For a long time, Houston fit the bill. And while there's lots to be said about the lengths she, or her P.R. people, may have gone to to make her a palatable crossover sensation, there was no question that her roots were deep in African-American musical tradition. Slick and overproduced though they may have been, Houston's songs were soul and R&B ballads; her voice was huge, and straight out of her Newark, N.J., church choir. She was the product of music royalty, daughter of gospel star Cissy Houston, who sang backup for Aretha Franklin and Elvis Presley. Franklin is Whitney's godmother; Dionne Warwick is her cousin.
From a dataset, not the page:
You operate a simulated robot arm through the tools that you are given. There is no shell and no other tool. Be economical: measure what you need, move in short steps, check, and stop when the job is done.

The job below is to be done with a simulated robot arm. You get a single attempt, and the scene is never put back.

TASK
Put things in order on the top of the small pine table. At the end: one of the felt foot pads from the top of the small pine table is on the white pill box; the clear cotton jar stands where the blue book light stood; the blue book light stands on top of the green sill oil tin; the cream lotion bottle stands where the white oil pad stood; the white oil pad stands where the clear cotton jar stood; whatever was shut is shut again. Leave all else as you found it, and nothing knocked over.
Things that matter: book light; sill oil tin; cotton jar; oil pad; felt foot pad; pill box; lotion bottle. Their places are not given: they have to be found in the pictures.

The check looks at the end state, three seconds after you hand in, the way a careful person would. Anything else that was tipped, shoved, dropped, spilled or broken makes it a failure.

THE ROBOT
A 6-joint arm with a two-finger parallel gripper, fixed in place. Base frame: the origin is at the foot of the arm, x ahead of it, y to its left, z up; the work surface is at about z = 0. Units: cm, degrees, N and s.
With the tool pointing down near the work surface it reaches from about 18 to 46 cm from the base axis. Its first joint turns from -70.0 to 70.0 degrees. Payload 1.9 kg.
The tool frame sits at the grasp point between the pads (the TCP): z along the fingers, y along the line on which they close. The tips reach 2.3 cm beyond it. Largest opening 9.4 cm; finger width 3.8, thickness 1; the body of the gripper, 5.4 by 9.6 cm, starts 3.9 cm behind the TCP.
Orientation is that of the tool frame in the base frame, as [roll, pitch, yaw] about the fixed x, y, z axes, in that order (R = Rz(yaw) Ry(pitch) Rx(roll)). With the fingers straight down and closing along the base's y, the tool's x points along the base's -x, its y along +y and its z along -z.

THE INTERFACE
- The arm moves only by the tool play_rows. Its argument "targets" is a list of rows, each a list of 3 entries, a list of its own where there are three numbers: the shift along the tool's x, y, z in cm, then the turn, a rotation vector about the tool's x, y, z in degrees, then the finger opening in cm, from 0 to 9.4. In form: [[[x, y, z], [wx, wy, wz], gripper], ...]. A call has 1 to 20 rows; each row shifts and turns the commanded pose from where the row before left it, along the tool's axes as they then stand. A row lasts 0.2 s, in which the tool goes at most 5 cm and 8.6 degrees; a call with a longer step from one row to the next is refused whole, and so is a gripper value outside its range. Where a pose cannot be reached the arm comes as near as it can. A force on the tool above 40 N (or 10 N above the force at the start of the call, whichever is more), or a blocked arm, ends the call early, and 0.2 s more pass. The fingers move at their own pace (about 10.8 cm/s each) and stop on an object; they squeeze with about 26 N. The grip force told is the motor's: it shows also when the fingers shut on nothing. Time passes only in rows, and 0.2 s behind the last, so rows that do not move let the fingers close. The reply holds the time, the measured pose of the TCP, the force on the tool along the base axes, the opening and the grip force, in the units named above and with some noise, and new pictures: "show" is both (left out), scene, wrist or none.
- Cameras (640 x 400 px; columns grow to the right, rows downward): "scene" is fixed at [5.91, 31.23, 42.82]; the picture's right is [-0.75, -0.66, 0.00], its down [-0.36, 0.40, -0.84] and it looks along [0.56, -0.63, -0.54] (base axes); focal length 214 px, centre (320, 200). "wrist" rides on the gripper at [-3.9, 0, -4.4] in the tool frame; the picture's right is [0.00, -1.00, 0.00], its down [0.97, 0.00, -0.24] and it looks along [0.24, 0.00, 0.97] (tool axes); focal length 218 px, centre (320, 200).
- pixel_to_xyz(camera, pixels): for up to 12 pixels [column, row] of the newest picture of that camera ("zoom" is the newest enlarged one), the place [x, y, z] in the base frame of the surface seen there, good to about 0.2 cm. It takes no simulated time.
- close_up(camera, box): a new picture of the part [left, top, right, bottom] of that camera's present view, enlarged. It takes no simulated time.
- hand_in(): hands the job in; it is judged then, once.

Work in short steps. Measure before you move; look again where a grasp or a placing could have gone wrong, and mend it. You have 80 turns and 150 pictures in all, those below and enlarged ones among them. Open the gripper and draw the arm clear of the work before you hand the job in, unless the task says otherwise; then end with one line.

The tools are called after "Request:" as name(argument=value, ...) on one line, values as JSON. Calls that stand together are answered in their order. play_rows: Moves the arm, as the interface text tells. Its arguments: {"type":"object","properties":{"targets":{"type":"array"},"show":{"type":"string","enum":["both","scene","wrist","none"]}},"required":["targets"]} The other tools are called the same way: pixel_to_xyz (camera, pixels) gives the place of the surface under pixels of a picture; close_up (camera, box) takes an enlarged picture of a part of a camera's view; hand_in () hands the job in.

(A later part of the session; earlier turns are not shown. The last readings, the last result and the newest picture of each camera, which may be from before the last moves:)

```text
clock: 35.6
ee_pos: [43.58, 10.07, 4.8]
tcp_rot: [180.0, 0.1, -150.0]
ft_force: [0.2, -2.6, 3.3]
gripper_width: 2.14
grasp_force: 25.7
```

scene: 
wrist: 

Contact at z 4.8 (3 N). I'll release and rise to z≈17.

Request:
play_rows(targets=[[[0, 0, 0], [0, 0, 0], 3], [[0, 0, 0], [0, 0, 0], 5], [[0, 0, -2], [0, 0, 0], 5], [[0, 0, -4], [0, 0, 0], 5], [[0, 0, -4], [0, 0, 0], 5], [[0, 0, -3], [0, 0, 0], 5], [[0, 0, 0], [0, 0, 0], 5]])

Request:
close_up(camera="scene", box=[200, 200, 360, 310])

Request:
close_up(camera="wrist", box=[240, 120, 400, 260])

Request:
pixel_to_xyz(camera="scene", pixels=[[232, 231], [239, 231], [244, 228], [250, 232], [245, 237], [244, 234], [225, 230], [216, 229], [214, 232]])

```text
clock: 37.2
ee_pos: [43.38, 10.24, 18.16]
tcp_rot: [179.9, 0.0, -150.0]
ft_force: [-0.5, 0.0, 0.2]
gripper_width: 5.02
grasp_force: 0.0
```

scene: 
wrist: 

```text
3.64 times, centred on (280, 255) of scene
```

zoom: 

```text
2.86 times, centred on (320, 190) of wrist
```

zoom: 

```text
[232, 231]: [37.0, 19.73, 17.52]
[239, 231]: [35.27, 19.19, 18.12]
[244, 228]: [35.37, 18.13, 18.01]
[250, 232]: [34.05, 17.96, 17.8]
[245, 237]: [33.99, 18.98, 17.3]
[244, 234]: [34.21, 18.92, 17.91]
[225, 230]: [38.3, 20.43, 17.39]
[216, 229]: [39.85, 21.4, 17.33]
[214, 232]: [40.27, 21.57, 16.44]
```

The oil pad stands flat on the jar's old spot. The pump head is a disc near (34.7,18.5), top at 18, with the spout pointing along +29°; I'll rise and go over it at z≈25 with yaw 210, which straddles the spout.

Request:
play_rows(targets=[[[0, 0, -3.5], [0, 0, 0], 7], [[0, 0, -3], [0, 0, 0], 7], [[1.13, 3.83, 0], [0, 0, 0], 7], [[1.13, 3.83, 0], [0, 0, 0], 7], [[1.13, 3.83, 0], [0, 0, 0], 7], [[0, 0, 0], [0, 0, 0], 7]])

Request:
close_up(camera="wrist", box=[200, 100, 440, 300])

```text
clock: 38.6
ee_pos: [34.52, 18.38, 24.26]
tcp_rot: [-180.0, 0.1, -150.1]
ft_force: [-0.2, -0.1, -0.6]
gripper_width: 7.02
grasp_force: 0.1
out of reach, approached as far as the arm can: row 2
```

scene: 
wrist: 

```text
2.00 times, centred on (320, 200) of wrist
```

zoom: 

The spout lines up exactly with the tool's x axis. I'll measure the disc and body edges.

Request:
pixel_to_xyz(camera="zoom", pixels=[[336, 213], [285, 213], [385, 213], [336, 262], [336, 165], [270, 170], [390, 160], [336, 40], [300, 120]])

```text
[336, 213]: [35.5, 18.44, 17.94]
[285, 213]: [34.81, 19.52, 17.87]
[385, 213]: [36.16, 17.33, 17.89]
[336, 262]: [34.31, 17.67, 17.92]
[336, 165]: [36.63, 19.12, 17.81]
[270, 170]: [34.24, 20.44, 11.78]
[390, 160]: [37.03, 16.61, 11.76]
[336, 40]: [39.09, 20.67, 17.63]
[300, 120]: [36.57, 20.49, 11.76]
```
Houston's run is often described in shorthand now: She sang "the 'Bodyguard' song" ("I Will Always Love You") and "The Greatest Love of All," a tune popular at sixth-grade graduations everywhere. But those are the tip of the iceberg; between 1985 and 1997, she slammed out hit after hit after hit, from peppy dance tunes to ocean-liner-size ballads: "All at Once," "How Will I Know," "I Wanna Dance With Somebody," "You Give Good Love," "Saving All My Love," "So Emotional," "Where Do Broken Hearts Go," "Didn't We Almost Have It All," "One Moment in Time," "Run to You," "I'm Every Woman." Houston's pipes could shake the stereo, make you shiver even when you knew the song was schmaltzy.